__Written request__
Set down the material below word for word, excluding the pictures. Format the lines as a JSON array of strings and drop empty lines.

__Dataset content__
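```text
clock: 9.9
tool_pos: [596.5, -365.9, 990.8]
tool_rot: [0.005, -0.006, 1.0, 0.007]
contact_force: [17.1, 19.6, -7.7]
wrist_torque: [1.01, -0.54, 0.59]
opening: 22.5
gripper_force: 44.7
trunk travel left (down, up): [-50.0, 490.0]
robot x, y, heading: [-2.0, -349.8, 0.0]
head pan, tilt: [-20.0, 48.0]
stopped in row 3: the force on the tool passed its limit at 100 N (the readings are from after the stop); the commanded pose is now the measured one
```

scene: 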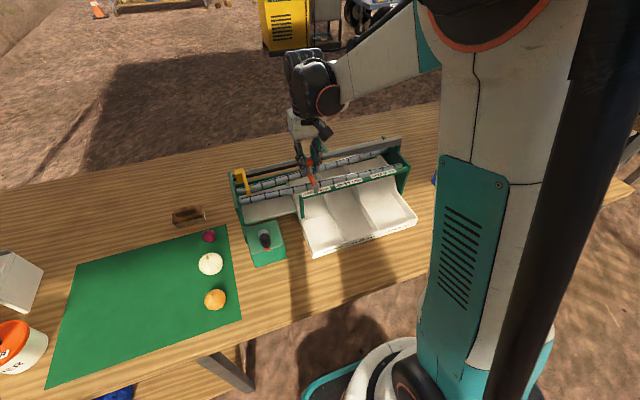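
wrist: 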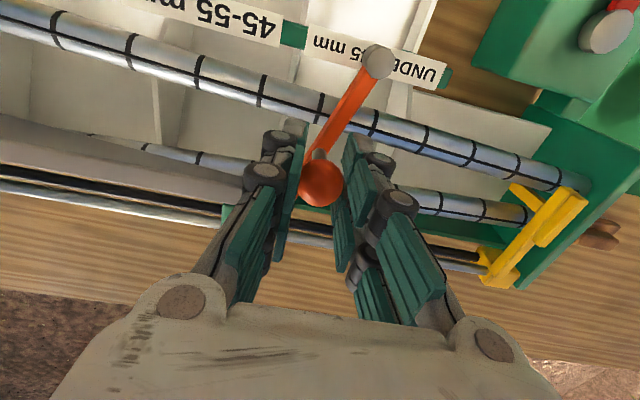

__Worked solution__
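[
  "```text",
  "clock: 9.9",
  "tool_pos: [596.5, -365.9, 990.8]",
  "tool_rot: [0.005, -0.006, 1.0, 0.007]",
  "contact_force: [17.1, 19.6, -7.7]",
  "wrist_torque: [1.01, -0.54, 0.59]",
  "opening: 22.5",
  "gripper_force: 44.7",
  "trunk travel left (down, up): [-50.0, 490.0]",
  "robot x, y, heading: [-2.0, -349.8, 0.0]",
  "head pan, tilt: [-20.0, 48.0]",
  "stopped in row 3: the force on the tool passed its limit at 100 N (the readings are from after the stop); the commanded pose is now the measured one",
  "```",
  "scene: ",
  "wrist: "
]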